=== PAGE EXTRACT ===

11月20日、麻布十番の地に鮨店がオープンした。
その期待度は、新築のビルの前に置かれた祝い花が証明している。ニューヨークに移ったすし匠の中澤氏、鮨さいとう、鮨あらい、そして鮪の卸のやま幸など、日本を代表する鮨業界の面々からオープンを祝福されております。屋号は『鮨めい乃』、店の主人は「すし匠」「鮨あらい」で腕を磨いた幸後綿衣(めい)氏だ。
新店舗ながら、彼女はすでに大将としての素地は出来上がっている。鮨あらいでは個室を任され、仕入れやシャリなども自由度高く、しっかり自らの個性を磨き上げております。しかも、それが舌の肥えた鮨あらいの顧客とくれば、ある意味で完全な予行練習が終了していると言っていいでしょう。実際に予約もすでに半年ほど埋まっているのだとか。笑
空間作りにも彼女の個性が光る。鮨の名店御用達の板井工務店によるものだが、ある意味で板井氏っぽくないデザイン。彼女の意向が強く反映されて、スタイリッシュながらどこか柔らかい、彼女の雰囲気そのままのお店が出来上がっております。特に印象的だったのが、圧巻の縦置きのワインセラーで、これがワイン好きの心をくすぐります。フランス留学をしてソムリエの資格をとったという彼女らしい。
前述の通り、鮨においてはすでに完成度が高い。シャリは米酢を中心の柔らかいもので、ネタの素材を尊重したものに。炊き具合も多少柔らかさがあるのも特徴。素材そのものの旨味をきっちり主役にしているので、しっかり美味しいのに全く食べ疲れしないのが最大の魅力だろう。

===

> EXERCISE GOAL
How does the page extract go on? Write the next part.

=== DATA SEGMENT ===

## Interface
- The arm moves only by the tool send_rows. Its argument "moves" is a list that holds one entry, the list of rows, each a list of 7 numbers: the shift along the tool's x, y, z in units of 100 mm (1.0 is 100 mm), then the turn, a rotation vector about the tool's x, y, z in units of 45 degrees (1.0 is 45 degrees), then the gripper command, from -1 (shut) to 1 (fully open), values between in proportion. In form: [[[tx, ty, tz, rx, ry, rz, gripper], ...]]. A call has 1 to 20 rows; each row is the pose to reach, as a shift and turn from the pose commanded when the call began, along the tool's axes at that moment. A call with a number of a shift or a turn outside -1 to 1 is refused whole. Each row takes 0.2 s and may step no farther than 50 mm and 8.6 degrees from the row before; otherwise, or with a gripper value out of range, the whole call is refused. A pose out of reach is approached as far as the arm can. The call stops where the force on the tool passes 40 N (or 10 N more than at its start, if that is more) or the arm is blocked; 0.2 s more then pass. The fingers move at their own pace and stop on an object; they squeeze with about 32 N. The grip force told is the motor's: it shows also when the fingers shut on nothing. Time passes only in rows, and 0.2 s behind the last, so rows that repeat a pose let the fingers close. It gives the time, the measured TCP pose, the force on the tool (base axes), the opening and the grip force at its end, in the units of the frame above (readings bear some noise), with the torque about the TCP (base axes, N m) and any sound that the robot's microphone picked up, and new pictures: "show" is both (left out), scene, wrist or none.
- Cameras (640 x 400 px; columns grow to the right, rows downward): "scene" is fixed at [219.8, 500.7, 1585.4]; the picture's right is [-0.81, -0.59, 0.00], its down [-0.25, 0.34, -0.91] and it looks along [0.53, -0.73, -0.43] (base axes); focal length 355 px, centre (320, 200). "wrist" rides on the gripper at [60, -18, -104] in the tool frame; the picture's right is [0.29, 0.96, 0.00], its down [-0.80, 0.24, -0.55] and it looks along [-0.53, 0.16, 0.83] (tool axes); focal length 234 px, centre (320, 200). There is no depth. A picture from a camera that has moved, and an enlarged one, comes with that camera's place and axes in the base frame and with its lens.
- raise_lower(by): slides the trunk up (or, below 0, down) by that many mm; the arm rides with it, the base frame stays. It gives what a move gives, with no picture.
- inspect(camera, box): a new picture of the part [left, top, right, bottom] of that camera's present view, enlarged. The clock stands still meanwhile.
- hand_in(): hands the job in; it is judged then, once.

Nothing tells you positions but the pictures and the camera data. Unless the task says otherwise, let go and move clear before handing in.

===

> ANSWER TO THE TASK
最も印象的だったのが、車海老。鮨あらい時代にすでにスペシャリテとして完成していた一品でもございます。正直な話、好みの問題だが、車海老に対してあまりポジティブな印象がない。どうしても火が入りすぎるとパサついてしまい、それが淡白なイメージにも繋がっていきます。だが、めい乃ではレアめの火入れで、海老本来の甘みをしっかりと感じさせ、さらにこれを強めるために車海老自体の出汁を駆使しているのだ。スペシャリテにふさわしい素晴らしい逸品。
つまみのラインナップ。
「せり」秋田より。
「蛸」佐島より。皮めの柔らかさと弾力が絶妙。
「牡丹海老」北海道古平町より。
「鰹」長崎より。脂のたっぷりののった代物。皮め炙ったアクセントが最高。
「唐墨茶碗蒸し」塩を強くあてていないのか、
握りのラインナップ。
「かわはぎ」肝も含めて非常にクリアな味わい。品すらも感じます。
「墨烏賊」
「白子」軍艦にて。海苔を使い分けるほどのこだわり。
「青柳」根室より。
「赤身」
「大トロ」問答無用の旨味。いい意味で全体を通して強い旨味はこれくらい。
「小肌」酸のニュアンスが絶妙。
「おはぎ」すし匠譲り。粗ネギのカットに特徴。それぞれに個性があって面白い。
「いくら」やはり優しいアウトプット。
「雲丹」温度だけやや気になったが、クリアな旨味が素晴らしい。
「穴子」火入れが強めで香ばしさも良い調味料に。
「ネギトロ巻き」
「干瓢巻き」
「玉」栗とダージリンなども入れて、完全なデザートに。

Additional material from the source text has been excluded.